LES MYSTÈRES DU “GRAND MILLÉSIME”
1947, 1961, 1970, 1989, 1990, 2010. La liste de ces “grands millésimes” résonne souvent comme un graal inatteignable pour de nombreux amateurs passionnés. Si leur point commun réside bien sûr dans la qualité, perçue au fil du temps, des vins auxquels ils ont donné naissance, il s’agit avant tout d’une addition de conditions favorables à la vigne. D’une somme d’évènements positifs à une grande partie du vignoble, malgré une hétérogénéité inhérente dans ce domaine. Ainsi, au cours de ces années fastes, le climat permet de récolter des raisins dotés d’un potentiel particulièrement prometteur. On parlera alors de tannins particulièrement élégants pour les vins rouges. D’une acidité remarquable qui aidera les vins blancs à évoluer dans le temps. D’un charme opérant immédiatement, dès les premiers mois parfois, quand d’autres millésimes mettront plusieurs années avant de révéler leur personnalité. Pour autant, impossible de limiter la classe d’un vin aux seuls éléments météorologiques. Leur empreinte est importante, certes, mais elle est loin d’être unique. Le terroir, bien sûr, joue un rôle prépondérant. Plus important encore, le travail effectué à la vigne et la faculté des vignerons à s’adapter au profil des raisins qu’ils récoltent chaque année. Cette sensibilité qui permet de sublimer l’identité de chaque millésime, y compris lorsque celui-ci réclame plus de sacrifices. Aussi, il n’est pas rare d’entendre cette phrase à la table des artisans vignerons. “C’est dans les millésimes difficiles qu’on reconnait les plus grands vignerons !”.
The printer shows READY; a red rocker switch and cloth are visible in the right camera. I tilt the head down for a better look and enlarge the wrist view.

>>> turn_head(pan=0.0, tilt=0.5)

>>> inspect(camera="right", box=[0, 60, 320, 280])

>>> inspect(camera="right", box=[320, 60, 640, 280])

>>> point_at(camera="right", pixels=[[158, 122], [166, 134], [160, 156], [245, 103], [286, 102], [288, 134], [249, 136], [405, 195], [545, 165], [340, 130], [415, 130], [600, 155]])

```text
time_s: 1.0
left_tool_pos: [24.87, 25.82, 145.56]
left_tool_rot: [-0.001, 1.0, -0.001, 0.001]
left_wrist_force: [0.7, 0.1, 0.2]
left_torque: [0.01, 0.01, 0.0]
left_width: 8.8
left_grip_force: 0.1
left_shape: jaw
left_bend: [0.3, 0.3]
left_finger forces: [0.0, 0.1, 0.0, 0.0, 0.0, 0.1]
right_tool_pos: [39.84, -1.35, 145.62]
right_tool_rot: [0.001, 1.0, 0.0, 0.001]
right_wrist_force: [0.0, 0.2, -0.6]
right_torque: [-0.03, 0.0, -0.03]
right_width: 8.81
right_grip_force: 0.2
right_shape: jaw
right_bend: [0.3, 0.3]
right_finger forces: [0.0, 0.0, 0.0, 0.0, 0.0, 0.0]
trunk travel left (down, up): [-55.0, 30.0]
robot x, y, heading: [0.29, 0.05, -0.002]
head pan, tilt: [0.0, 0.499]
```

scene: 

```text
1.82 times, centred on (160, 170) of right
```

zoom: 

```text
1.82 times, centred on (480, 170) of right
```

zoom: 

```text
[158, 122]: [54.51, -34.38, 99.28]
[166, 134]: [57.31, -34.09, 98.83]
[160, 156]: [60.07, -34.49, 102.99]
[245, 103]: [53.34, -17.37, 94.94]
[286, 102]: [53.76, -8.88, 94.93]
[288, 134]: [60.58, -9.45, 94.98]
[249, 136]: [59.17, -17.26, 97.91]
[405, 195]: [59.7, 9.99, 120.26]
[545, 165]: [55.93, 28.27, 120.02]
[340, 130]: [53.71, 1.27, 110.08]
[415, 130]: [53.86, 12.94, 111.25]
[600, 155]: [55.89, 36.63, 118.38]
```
“En 2013, on a dû se battre sur tous les fronts pour arriver à quelque chose. Un vrai “millésime de vigneron”.” Élian Da Ros
LA TENDANCE DES DERNIERS MILLÉSIMES
La climatologie hexagonale connaît des bouleversements importants, avec une nette accélération observée depuis au moins 10 ans. Outre le fait que cela a pour conséquence de compliquer la tâche des vignerons, cela fait évoluer également les processus d’élaboration du vin. En effet, la multiplication des phénomènes météorologiques extrêmes observés dans tous les vignobles conduit à repenser ses pratiques en profondeur. À s’adapter encore plus, à tous les étages de l’élaboration d’un vin. Modes de taille, gestion de l’enherbement, choix de la date de vendanges. Les choix à faire chaque année sont encore plus cruciaux pour récolter des raisins sains, propres à faire de grands vins de gastronomie. Des bouteilles qui sauront à la fois offrir un plaisir immédiat et traverser le temps avec grâce. Aussi, la tendance des derniers millésimes s’oriente vers des vins auxquels le caractère chaud confère soyeux et gourmandise. On peut ainsi penser au quatuor 2017-2018-2019-2020, années qui ont, dans de nombreuses régions, fait figure de millésimes solaires, parfois même caniculaires. Pour autant, la finesse n’en est pas moins recherchée, bien au contraire. À cette fin, les vignerons tendent de plus en plus à éviter le piège de la sur-maturité, potentiel gage de lourdeur et de degrés d’alcool trop importants. En vinification, les extractions délicates sont de plus en plus privilégiées, tout comme les macérations plus courtes et le recours aux vendanges entières, technique propre à conférer floralité et caractère frais aux vins. À l’inverse, le millésime 2021, particulièrement touché par le gel, représente à merveille les qualités d’une année fraîche, avec une majorité de vins qui offrent moins de matière, mais font preuve d’une élégance remarquable !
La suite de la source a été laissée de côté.